- [WHAT THE TASK REQUIRES] Restate every line of the material, word for word.

- [INFORMATION SUPPLIED]
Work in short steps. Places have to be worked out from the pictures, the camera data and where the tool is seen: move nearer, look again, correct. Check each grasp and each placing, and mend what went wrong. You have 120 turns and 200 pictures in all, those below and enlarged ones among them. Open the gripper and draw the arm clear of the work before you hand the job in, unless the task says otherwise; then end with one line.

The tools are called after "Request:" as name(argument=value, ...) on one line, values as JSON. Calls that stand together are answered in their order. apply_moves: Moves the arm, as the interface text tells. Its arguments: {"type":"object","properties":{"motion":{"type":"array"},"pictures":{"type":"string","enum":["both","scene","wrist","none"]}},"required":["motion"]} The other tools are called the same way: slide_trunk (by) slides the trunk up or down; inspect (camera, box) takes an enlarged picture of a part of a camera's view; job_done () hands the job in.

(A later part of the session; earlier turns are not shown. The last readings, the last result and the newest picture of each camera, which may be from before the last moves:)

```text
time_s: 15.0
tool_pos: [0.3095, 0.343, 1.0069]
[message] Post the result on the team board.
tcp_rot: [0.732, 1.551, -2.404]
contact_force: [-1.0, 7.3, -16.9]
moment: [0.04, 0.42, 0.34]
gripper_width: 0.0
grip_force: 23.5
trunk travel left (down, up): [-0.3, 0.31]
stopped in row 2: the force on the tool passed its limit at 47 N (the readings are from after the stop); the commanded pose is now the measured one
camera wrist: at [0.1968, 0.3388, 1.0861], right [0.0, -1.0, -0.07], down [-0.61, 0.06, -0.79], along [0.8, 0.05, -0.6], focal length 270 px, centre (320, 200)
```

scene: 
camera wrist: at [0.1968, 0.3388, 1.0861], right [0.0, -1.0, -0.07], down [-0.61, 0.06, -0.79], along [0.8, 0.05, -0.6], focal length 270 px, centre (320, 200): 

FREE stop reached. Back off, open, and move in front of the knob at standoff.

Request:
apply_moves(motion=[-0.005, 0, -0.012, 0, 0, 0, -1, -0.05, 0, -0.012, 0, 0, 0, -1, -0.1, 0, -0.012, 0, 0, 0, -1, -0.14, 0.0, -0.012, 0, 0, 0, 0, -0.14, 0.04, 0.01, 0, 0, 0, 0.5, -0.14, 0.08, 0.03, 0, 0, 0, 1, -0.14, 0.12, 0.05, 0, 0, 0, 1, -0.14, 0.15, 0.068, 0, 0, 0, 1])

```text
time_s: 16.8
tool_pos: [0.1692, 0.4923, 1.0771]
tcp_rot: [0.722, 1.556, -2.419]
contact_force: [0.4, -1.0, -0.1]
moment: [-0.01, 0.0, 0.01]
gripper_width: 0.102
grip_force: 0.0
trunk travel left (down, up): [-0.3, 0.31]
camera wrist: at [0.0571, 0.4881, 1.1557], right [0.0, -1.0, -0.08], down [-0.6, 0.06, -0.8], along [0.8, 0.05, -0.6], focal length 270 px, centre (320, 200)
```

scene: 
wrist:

- [OUTPUT]
Work in short steps. Places have to be worked out from the pictures, the camera data and where the tool is seen: move nearer, look again, correct. Check each grasp and each placing, and mend what went wrong. You have 120 turns and 200 pictures in all, those below and enlarged ones among them. Open the gripper and draw the arm clear of the work before you hand the job in, unless the task says otherwise; then end with one line.

The tools are called after "Request:" as name(argument=value, ...) on one line, values as JSON. Calls that stand together are answered in their order. apply_moves: Moves the arm, as the interface text tells. Its arguments: {"type":"object","properties":{"motion":{"type":"array"},"pictures":{"type":"string","enum":["both","scene","wrist","none"]}},"required":["motion"]} The other tools are called the same way: slide_trunk (by) slides the trunk up or down; inspect (camera, box) takes an enlarged picture of a part of a camera's view; job_done () hands the job in.

(A later part of the session; earlier turns are not shown. The last readings, the last result and the newest picture of each camera, which may be from before the last moves:)

```text
time_s: 15.0
tool_pos: [0.3095, 0.343, 1.0069]
[message] Post the result on the team board.
tcp_rot: [0.732, 1.551, -2.404]
contact_force: [-1.0, 7.3, -16.9]
moment: [0.04, 0.42, 0.34]
gripper_width: 0.0
grip_force: 23.5
trunk travel left (down, up): [-0.3, 0.31]
stopped in row 2: the force on the tool passed its limit at 47 N (the readings are from after the stop); the commanded pose is now the measured one
camera wrist: at [0.1968, 0.3388, 1.0861], right [0.0, -1.0, -0.07], down [-0.61, 0.06, -0.79], along [0.8, 0.05, -0.6], focal length 270 px, centre (320, 200)
```

scene: 
camera wrist: at [0.1968, 0.3388, 1.0861], right [0.0, -1.0, -0.07], down [-0.61, 0.06, -0.79], along [0.8, 0.05, -0.6], focal length 270 px, centre (320, 200): 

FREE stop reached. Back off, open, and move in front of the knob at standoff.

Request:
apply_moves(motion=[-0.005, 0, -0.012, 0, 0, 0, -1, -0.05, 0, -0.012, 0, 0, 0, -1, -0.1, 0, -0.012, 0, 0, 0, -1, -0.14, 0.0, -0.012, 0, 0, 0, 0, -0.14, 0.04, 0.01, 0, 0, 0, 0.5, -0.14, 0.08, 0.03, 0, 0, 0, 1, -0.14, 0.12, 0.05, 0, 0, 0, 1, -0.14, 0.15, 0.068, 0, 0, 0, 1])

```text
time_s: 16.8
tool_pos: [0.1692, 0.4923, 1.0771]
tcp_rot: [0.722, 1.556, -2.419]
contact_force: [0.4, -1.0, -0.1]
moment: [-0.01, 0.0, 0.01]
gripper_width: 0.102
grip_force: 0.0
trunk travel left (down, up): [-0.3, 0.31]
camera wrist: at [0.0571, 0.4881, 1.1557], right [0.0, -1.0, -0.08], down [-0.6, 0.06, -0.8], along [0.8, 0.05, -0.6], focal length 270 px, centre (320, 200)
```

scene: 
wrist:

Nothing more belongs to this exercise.